Provided text —
Tuesday, September 29, 2015

My Life Changing Diagnosis

I am a 46 yr old busy mother of four and I've been married to my college sweetheart for 24 years.  It's been a crazy ride for most of our marriage.  Being a military family, we are always on the go and life is ever changing.  But, nothing could have prepared us for the biggest change we'd ever have to make and the words that we heard coming from the oncologists mouth in June of 2015.  "You have stage IV breast cancer...  there is no cure...  we're going to do everything we can to give you as much time as possible"...  These are the words that haunt me every day now.
This was supposed to be a year full of celebrations and milestones.  My third child was graduating from High School, we had a lovely vacation planned to Key West, I had big plans to spend some quality time with my daughter before she headed off to college.  We had shopping to do, plans to make, memories to be made.  But, with the sounds of those haunting words that came from the Dr. that all changed in an instant.  Suddenly our world was now being dictated to us by Cancer and all that comes along with a terminal diagnosis.  Instead of lying on a sandy beach in Florida, most of my summer was spent running back and forth to the hospital where I will be receiving care for the rest of my life.  There were scans, blood draws, biopsies, ports to be installed and treatment plans to make.  Not the plans I wanted to make but sometimes we don't get to choose our paths in life.  Sometimes they are chosen for us.

Written problem 1 — Return the line containing "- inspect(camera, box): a", the line containing "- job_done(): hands", and every line between them, exactly as they stand. Output nothing else.
Written problem 2 — Write what comes next in the provided text.

Source data —
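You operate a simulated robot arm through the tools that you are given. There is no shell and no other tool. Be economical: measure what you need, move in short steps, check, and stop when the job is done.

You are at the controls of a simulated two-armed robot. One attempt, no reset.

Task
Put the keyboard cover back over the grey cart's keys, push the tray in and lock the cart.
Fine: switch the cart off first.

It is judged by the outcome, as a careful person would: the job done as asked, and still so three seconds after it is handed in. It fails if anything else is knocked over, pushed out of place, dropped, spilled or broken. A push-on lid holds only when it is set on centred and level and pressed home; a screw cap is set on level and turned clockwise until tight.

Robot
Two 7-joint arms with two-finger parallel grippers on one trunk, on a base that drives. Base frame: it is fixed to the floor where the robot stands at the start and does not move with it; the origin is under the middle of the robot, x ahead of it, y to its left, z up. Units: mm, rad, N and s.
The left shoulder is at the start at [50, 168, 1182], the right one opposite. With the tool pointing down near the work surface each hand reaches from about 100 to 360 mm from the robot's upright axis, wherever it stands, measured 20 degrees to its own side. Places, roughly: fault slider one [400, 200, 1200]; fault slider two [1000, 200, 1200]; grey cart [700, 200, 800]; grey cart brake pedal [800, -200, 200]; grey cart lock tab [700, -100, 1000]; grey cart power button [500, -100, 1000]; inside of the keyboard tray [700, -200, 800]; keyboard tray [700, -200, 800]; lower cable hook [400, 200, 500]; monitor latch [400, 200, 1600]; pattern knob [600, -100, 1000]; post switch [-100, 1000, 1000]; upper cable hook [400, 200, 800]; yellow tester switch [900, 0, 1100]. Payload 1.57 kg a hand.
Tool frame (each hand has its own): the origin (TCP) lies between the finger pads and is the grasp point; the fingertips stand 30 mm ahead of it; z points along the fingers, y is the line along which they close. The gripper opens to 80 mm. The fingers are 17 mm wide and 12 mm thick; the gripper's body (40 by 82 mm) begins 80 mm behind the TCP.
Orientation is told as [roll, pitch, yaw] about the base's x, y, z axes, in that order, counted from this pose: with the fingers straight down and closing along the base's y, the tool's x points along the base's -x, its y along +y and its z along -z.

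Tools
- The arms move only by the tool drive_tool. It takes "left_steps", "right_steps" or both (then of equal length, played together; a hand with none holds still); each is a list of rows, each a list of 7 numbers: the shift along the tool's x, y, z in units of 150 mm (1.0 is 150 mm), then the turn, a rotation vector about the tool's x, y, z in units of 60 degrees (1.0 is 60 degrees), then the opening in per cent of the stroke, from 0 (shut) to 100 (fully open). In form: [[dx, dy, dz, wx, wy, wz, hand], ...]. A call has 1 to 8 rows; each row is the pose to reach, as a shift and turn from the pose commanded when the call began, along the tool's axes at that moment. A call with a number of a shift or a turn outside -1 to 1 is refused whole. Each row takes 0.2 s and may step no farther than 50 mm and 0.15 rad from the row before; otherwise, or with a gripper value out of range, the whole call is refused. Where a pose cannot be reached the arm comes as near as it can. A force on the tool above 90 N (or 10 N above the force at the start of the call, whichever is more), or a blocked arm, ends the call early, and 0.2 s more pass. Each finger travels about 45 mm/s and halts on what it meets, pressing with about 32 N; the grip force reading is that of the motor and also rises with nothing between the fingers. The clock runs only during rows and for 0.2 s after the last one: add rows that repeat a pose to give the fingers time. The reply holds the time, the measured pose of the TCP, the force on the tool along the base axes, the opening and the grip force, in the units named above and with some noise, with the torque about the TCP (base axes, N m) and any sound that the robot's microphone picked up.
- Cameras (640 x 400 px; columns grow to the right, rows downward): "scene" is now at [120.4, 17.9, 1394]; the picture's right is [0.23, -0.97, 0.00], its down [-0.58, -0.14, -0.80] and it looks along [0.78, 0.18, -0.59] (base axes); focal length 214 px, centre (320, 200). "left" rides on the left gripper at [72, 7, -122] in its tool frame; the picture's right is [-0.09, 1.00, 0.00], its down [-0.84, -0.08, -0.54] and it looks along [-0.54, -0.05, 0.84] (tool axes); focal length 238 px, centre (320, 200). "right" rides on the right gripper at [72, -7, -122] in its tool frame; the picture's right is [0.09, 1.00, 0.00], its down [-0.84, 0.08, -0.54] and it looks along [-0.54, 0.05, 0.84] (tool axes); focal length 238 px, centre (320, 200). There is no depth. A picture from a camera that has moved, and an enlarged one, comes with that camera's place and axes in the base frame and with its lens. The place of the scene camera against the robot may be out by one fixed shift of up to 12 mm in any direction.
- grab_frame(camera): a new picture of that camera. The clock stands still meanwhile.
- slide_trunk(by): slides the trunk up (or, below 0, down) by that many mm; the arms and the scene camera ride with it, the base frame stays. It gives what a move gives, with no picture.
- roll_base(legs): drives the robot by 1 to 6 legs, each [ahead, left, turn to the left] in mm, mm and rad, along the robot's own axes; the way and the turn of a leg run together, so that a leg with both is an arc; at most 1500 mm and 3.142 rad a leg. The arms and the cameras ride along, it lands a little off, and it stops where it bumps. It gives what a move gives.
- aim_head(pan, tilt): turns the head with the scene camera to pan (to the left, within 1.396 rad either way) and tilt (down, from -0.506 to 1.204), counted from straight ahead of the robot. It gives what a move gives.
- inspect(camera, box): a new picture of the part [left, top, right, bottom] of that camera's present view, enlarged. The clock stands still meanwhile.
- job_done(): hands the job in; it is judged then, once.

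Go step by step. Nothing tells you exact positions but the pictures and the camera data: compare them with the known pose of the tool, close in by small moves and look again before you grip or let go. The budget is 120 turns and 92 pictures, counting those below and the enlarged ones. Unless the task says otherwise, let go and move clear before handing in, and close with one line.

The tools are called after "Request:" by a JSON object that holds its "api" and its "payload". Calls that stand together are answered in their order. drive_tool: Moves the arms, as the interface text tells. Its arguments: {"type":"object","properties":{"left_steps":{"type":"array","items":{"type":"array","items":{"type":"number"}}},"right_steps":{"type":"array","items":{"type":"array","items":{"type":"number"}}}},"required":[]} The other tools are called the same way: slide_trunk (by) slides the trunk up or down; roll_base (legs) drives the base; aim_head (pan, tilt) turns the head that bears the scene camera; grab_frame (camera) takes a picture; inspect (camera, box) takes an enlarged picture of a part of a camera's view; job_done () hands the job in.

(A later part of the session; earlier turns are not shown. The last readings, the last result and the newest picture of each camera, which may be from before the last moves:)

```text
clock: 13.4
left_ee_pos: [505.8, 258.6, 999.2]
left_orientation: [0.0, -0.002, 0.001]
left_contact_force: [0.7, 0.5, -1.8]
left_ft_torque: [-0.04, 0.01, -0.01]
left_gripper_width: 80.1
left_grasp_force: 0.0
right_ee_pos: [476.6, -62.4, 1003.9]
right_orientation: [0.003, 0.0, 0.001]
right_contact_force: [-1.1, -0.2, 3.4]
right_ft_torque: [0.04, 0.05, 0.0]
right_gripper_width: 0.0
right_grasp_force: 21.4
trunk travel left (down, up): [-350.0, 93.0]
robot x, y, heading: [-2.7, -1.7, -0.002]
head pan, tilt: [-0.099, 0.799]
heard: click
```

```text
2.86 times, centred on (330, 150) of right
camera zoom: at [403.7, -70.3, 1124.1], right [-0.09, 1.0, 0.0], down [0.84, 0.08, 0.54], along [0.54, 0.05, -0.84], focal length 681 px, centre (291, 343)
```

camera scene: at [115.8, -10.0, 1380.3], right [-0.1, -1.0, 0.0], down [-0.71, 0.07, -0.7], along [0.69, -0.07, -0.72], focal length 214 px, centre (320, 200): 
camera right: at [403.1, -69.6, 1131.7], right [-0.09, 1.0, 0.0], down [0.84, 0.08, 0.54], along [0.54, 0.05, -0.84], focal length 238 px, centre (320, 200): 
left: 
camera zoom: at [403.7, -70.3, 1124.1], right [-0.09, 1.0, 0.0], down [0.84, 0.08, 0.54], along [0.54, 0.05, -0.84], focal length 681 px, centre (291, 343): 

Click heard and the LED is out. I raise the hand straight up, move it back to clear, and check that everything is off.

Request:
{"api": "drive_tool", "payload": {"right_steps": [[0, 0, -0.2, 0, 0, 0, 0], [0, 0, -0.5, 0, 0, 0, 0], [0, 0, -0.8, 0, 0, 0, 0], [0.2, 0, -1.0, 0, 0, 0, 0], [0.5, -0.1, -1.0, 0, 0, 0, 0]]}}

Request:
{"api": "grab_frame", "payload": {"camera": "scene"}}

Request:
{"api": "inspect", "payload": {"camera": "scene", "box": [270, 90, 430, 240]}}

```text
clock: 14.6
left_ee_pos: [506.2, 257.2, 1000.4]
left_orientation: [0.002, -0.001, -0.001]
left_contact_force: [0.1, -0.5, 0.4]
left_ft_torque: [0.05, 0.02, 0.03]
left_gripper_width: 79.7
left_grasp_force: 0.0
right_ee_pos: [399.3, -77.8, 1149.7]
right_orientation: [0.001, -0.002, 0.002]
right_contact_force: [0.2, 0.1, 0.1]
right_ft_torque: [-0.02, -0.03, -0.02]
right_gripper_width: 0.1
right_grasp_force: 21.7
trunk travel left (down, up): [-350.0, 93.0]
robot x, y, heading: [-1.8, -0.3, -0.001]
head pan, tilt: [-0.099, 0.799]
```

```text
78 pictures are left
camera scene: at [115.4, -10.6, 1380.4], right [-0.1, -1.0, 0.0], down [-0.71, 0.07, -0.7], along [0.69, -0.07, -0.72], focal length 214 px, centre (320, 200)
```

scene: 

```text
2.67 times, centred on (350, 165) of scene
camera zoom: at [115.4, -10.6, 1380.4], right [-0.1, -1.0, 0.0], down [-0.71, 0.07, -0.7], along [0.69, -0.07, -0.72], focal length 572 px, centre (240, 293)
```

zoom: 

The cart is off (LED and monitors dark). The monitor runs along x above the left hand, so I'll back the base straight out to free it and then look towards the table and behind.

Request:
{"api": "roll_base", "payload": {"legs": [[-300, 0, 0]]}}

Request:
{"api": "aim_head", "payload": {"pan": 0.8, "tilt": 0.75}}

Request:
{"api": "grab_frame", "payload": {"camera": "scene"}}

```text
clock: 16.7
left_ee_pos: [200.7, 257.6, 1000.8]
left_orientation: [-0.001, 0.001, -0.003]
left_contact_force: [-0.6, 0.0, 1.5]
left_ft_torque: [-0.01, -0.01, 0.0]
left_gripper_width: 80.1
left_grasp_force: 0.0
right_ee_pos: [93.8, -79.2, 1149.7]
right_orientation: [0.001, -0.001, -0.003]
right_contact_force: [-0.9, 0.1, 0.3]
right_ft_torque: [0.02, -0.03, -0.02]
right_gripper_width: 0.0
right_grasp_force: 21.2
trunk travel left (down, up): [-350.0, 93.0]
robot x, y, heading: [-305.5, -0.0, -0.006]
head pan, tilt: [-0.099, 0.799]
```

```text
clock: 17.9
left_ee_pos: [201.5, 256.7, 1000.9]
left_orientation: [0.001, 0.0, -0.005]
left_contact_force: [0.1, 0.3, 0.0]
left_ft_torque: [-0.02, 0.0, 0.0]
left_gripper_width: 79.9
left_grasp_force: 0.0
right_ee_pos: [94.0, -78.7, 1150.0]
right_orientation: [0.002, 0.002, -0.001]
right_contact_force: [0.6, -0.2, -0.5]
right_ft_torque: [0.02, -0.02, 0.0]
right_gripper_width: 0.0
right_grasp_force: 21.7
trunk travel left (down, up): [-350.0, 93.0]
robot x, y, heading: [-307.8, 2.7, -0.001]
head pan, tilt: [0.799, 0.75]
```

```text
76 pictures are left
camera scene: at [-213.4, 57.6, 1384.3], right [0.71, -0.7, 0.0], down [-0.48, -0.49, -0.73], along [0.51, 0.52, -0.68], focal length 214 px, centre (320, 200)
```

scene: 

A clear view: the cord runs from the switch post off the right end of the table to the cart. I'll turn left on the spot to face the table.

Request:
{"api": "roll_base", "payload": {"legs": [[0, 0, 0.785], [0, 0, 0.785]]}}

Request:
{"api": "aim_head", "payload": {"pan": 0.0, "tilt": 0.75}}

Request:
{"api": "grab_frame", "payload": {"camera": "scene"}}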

Task output 1 —
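- inspect(camera, box): a new picture of the part [left, top, right, bottom] of that camera's present view, enlarged. The clock stands still meanwhile.
- job_done(): hands the job in; it is judged then, once.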

Task output 2 —
If you're wondering how this happened, well I'll tell you...  I was perfectly healthy, always got my yearly mammogram, always did my self-checks, but despite all of my efforts I am still terminal because my cancer is a type of cancer that is virtually undetectable by mammogram and doesn't feel like a lump.  It's called Infiltrative Lobular Carcinoma...  and it's a sneaky little bastard.  By the time it reared it's ugly head it had already spread to my lymph nodes and into my spine, clavicle, rib cage, pelvic and ileac bone.  In the cancer world this is called bone mets.  What does this mean?  It means my running days are over...  it means a lot of things I used to enjoy are now no longer in the cards.  It means I will need to re-invent a new life for myself that keeps my bones from fracturing so that I can live as active a life as possible. 
This is a confusing disease and extremely unpredictable.  The oncologist says that there was a time that MBC patients were given a grim 2-3 years prognosis.  But, with new medications and clinical trials she can now give me an easy 5-10 years if I respond well to medications.  That being said...  cancer is unpredictable and does what it wants.  So, despite the potential years ahead of me there is never any guarantee.  And, to be honest, at age 46...  10 years really doesn't seem that long.  Especially when we always hope for much longer. 
I decided to start this blog because well,  I am a blogger...  I was already using my blogging skills to promote my favorite books.  So, I decided I needed to use my talents to help spread the word about MBC and what it can mean for those who wake up every day prepared for battle.  Because that's what it means to have a terminal diagnosis...  you fight EVERY DAY so that you can have as many moments possible with those that you love. 
I hope that you will follow along on my journey, and I hope that you will help spread knowledge about this disease so that others can learn from my experience.  Because at the end of the day...  knowledge is power! 

12 comments:

  1. Awesome, beautiful, and brave! I'm so proud that you are my friend!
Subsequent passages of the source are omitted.